Here, RW did not show that it was unforeseeable that a change in the Town's Zoning Code would render it impossible to subdivide the property as initially planned, and did not raise a triable issue of fact in opposition to the Mayers' showing that such a change was foreseeable ( see Pleasant Hill Developers, Inc. v. Foxwood Enters., LLC, 65 A.D.3d at 1205, 885 N.Y.S.2d 531; see also Thor Props., LLC v. Chetrit Group, LLC, 91 A.D.3d 476, 478–479, 936 N.Y.S.2d 196). Accordingly, the Supreme Court properly denied RW's motion for summary judgment on the complaint and properly granted that branch of the Mayers's cross motion which was for summary judgment dismissing the complaint.

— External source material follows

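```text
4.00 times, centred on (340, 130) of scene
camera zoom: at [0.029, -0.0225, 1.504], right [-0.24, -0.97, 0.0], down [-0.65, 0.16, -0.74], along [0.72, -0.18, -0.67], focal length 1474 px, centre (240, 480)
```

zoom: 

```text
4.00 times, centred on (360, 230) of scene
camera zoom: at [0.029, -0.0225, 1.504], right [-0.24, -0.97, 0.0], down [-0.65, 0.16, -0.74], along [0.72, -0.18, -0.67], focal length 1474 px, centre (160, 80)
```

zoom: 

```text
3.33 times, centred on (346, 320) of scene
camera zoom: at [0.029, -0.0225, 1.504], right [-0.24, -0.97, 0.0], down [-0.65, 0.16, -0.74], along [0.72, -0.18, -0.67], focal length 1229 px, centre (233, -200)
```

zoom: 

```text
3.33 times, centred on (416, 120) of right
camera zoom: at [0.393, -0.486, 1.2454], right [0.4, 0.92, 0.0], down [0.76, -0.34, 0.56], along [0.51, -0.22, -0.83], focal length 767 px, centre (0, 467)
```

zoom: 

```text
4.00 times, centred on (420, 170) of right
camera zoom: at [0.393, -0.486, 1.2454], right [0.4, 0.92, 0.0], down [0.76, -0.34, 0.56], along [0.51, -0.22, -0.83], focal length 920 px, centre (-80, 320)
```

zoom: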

Furthermore, the Mayers demonstrated their prima facie entitlement to a judgment declaring that they are entitled to exercise the option, as set forth in section 9 of the lease, to seek to subdivide the property so as to create a separate lot consisting of the Mayer Homestead ( see Tsoulis v. Abbott Bros. II Steak Out, Inc., 82 A.D.3d 1612, 1613, 919 N.Y.S.2d 634; Kaygreen Realty Co., LLC v. IG Second Generation Partners, L.P., 78 A.D.3d 1010, 1014, 912 N.Y.S.2d 246). The Mayers also demonstrated their prima facie entitlement to specific performance of RW's obligations under that provision of the lease ( see Thomas v. Gray, 121 A.D.3d 1091, 1093, 995 N.Y.S.2d 169). In opposition, RW failed to raise a triable issue of fact. Accordingly, the Supreme Court properly granted that branch of the Mayers's cross motion which was for summary judgment on their third counterclaim.
Since this is, in part, a declaratory judgment action, we remit the matter to the Supreme Court, Orange County, for the entry of a judgment, inter alia, declaring that the Mayers are entitled to exercise the option set forth in section 9 of the lease executed by the parties to subdivide a portion of the subject property ( see Lanza v. Wagner, 11 N.Y.2d 317, 334, 229 N.Y.S.2d 380, 183 N.E.2d 670).